■ **Document**:
— start —

Considérant qu'il résulte de ce qui précède que M. A est fondé à soutenir que c'est à tort que, par le jugement attaqué, le Tribunal administratif de Grenoble a rejeté sa demande ;

Sur les conclusions aux fins d'injonction :

Considérant que le présent arrêt, eu égard au motif sur lequel il se fonde, n'implique pas la délivrance d'une autorisation provisoire de séjour dans l'attente de la décision de la Cour nationale du droit d'asile, appelée à se prononcer sur le recours formé contre la décision du 31 mai 2010 de l'Office français de protection des réfugiés et apatrides par M. A, dès lors que ce dernier s'est vu refuser l'admission provisoire au séjour pour cette procédure d'asile, par une décision du 8 avril 2010, qui n'est pas l'objet du présent litige ; que les conclusions aux fins d'injonction présentées par M. A doivent donc être rejetées ;

Sur les conclusions tendant à l'application de l'article L. 761-1 du code de justice administrative :

Considérant qu'il y a lieu, dans les circonstances de l'espèce, de condamner l'Etat à verser à M. A la somme de 1 000 euros au titre de l'article L. 761-1 du code de justice administrative ;

DECIDE :

Article 1er : Le jugement n° 1004192, du 16 décembre 2010, du Tribunal administratif de Grenoble, ensemble, les décisions du 7 septembre 2010, par lesquelles le préfet de l'Isère a refusé la délivrance d'un titre de séjour à M. A, a fait obligation à ce dernier de quitter le territoire français dans le délai d'un mois et a désigné le pays à destination duquel il serait reconduit à l'expiration de ce délai, à défaut pour lui d'obtempérer à l'obligation de quitter le territoire français qui lui était faite, sont annulés.

— end —

■ **Prompt a**: Could you quote the document from "Considérant qu'il y" up to and including "faite, sont annulés."?

■ **Raw data**:
— start —

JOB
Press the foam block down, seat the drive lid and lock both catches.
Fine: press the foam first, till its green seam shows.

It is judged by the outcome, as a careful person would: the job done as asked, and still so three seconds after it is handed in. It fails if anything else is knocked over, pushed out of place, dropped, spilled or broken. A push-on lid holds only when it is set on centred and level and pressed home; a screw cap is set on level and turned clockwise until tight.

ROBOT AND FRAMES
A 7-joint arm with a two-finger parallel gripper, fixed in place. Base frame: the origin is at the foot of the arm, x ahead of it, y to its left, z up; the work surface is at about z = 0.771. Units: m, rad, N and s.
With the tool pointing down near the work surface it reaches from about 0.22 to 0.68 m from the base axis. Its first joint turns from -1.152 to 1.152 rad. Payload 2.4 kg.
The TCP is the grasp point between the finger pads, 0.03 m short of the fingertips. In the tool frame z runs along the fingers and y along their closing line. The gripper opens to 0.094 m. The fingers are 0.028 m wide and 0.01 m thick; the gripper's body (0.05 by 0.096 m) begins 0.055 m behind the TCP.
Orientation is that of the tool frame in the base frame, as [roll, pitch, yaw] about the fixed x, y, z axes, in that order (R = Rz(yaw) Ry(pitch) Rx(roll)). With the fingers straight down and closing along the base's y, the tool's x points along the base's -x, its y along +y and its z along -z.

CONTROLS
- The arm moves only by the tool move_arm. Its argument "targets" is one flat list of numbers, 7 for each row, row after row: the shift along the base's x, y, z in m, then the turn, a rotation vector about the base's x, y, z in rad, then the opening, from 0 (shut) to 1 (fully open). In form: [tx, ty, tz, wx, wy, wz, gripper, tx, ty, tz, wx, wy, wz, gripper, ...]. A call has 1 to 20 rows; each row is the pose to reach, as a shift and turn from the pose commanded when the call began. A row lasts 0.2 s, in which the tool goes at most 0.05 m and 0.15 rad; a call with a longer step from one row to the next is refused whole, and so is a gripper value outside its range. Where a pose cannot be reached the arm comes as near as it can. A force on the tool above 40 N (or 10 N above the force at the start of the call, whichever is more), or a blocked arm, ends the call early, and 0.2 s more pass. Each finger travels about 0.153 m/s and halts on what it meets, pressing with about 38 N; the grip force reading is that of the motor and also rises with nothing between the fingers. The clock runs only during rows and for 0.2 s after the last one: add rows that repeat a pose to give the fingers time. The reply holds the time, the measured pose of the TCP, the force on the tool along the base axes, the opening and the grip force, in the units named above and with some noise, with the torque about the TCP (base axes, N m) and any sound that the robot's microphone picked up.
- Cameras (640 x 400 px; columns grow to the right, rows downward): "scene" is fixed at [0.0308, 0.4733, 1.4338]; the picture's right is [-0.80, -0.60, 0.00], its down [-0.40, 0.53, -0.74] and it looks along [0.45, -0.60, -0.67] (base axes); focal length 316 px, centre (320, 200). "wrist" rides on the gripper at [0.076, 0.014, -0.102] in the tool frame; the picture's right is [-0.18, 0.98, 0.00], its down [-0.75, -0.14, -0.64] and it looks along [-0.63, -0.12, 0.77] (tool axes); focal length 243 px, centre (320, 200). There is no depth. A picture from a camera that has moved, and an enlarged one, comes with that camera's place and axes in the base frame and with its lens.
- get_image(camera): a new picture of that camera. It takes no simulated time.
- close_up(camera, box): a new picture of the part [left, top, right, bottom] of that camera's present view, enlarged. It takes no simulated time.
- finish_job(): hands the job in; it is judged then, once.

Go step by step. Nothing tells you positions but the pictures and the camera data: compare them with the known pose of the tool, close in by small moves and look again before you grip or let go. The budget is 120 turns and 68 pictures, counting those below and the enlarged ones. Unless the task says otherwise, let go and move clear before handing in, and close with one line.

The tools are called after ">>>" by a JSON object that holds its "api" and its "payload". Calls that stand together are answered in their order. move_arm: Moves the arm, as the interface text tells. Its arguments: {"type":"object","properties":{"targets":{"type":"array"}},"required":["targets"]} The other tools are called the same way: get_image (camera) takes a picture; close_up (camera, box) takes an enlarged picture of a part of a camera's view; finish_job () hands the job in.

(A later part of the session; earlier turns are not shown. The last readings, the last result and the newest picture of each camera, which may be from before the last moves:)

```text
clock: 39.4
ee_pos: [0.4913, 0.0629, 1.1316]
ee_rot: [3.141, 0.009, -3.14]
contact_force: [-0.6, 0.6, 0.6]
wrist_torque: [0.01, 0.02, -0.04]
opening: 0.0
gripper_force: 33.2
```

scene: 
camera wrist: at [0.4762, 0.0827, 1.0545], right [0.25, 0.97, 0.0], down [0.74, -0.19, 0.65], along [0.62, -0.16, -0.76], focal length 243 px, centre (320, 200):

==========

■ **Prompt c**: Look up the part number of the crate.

— end —

■ **Prompt b**: Write out each line exactly as it appears, from the line with "- get_image(camera): a" up to and including the line with "Go step by step.".

■ **Output a**:
Considérant qu'il y a lieu, dans les circonstances de l'espèce, de condamner l'Etat à verser à M. A la somme de 1 000 euros au titre de l'article L. 761-1 du code de justice administrative ;

DECIDE :

Article 1er : Le jugement n° 1004192, du 16 décembre 2010, du Tribunal administratif de Grenoble, ensemble, les décisions du 7 septembre 2010, par lesquelles le préfet de l'Isère a refusé la délivrance d'un titre de séjour à M. A, a fait obligation à ce dernier de quitter le territoire français dans le délai d'un mois et a désigné le pays à destination duquel il serait reconduit à l'expiration de ce délai, à défaut pour lui d'obtempérer à l'obligation de quitter le territoire français qui lui était faite, sont annulés.

■ **Output b**:
- get_image(camera): a new picture of that camera. It takes no simulated time.
- close_up(camera, box): a new picture of the part [left, top, right, bottom] of that camera's present view, enlarged. It takes no simulated time.
- finish_job(): hands the job in; it is judged then, once.

Go step by step. Nothing tells you positions but the pictures and the camera data: compare them with the known pose of the tool, close in by small moves and look again before you grip or let go. The budget is 120 turns and 68 pictures, counting those below and the enlarged ones. Unless the task says otherwise, let go and move clear before handing in, and close with one line.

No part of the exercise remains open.